As the complaint was filed with the simple allegation of dishonour of cheque, apparently, the offence under Section 420 I.P.C. was not made out from the admitted allegations of the complainant department. The accused did not raise any objection against oral reading out of charges by the trial court at any stage during the trial. While deciding the case finally, the trial court dropped the charge under Section 420 I.P.C. observing that the offences under Section 138 of the N.I.Act and Section 420 I.P.C. could not be tried together and rightly so in the opinion of this Court. Since the charge under Section 420 I.P.C. was dropped by the trial court, apparently, no prejudice whatsoever was caused to the accused by the so-called irregularity/illegality committed by the trial court while framing the charge and conducting the trial without following the procedure laid down in Chapter XIX of Cr.P.C. The irregularity could have been considered fatal had the trial court convicted the accused for a warrant triable offence i.e. Section 420 I.P.C. without following the procedure prescribed under Sections 244 and 245 Cr.P.C. Needless to say that the trial court should have remained cognizant of the allegations set out in the complaint and only accusation under Section 138 of the N.I.Act should have been read out to the accused. At the same time, prejudice caused if any by reading out of the charge for a warrant triable offence without recording pre-charge evidence should have been pleaded by the accused at that very stage. However, the accused deliberately did not raise the plea of prejudice at any stage before the trial court and conveniently faced trial without a murmur whatsoever. It is the only at the appellate stage, that the accused tried to take undue advantage of the procedural irregularity committed by the trial court and sought acquittal on the ground of non-compliance of Sections 244 and 245 Cr.P.C. 8. As per the allegations leveled in the five identical complaints filed against the accused respondent Govind Ram, he gave five cheques for a total amount of Rs.1,18,00,000/- to the Excise Department for liability relating to the year 2001. All the five cheques were dishonoured upon being presented as the account holder i.e. Govind Ram had closed his bank account. Five separate complaints were filed before the CJM, Churu.

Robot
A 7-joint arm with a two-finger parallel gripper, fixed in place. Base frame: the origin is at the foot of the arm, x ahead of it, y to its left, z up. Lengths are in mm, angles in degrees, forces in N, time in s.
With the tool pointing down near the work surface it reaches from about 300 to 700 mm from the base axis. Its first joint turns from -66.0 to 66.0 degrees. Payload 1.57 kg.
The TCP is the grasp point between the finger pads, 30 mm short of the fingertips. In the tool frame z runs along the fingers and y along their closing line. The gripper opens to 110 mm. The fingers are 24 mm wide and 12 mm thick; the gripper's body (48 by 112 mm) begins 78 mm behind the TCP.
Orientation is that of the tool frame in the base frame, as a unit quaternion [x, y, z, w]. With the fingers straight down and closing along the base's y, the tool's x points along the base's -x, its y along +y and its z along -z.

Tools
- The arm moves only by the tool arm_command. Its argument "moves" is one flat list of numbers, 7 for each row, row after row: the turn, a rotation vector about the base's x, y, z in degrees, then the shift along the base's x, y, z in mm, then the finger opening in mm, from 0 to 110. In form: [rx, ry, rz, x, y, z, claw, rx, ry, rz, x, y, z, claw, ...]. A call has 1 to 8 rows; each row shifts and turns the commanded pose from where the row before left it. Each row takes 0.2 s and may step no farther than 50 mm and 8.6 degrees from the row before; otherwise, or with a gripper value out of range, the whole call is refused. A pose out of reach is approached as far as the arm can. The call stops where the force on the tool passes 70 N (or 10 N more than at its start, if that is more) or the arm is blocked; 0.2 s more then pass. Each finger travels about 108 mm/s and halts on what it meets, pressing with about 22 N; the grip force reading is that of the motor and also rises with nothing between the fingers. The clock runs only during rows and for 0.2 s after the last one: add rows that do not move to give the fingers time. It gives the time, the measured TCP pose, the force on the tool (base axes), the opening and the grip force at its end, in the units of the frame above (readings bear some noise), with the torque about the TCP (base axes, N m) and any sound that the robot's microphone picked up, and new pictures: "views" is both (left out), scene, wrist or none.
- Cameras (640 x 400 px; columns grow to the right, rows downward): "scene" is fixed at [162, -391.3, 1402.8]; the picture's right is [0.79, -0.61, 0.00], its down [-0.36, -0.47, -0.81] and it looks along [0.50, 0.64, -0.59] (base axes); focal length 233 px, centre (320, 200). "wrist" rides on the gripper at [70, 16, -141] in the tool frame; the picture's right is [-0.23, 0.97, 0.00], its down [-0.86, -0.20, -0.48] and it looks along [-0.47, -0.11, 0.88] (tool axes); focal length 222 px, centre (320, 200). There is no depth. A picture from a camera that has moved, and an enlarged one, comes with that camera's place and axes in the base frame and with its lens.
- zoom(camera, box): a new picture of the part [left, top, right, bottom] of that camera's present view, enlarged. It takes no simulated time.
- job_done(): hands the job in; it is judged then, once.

All the five cheques were dishonoured upon being presented as the account holder i.e. Govind Ram had closed his bank account. Five separate complaints were filed before the CJM, Churu. The protracted trial took almost 4 years to conclude and finally, the trial court dropped the charge under Section 420 I.P.C. holding that the same was wrongly applied. Apparently thus, the accused cannot claim prejudice from the so-called irregularity in the proceedings conducted by the trial court as no actual harm/loss was caused to him thereby and the moment, charge under Section 420 I.P.C. was dropped, the defect stood cured. As a matter of fact, if denovo trial is directed, prejudice would definitely be caused to the complainant which is a State Government Department because a fresh trial at this belated stage after almost 17 years would clearly result into a cake walk for the accused as most of the departmental witnesses might have retired in the intervening period or might not be otherwise available for giving evidence. The accused would virtually get a default exoneration in the matters even though he is responsible for dishonour of cheques given to a government department for a huge sum in excess of one crore rupees. 9. In background of above discussion, this Court is of the firm opinion that the appellate court’s judgments dated 6.9.2016 passed in both the appeals whereby the trial court’s judgments were set aside and the matters were remanded for denovo trials, are grossly illegal and cannot be sustained. 10. The revisions thus succeed and are hereby allowed. The impugned judgments dated 6.9.2016 passed by the appellate court in Cr.Appeals No.12/2009 (32/2005) and 10/2009 (30/2005) are set aside and the matters are remanded to the appellate court for fresh decision of the appeals. The appeals shall be restored to their original number. The accused respondent shall appear before the Sessions Court on or before 30.11.2017. The appellate court shall rehear the arguments advanced by the parties and decide the appeals afresh on merits as directed above. The matters upon remand shall be decided within three months from the date of receipt of copy of this order. 11. Record be returned to the court concerned forthwith. 12. A copy of this order be placed in both the files.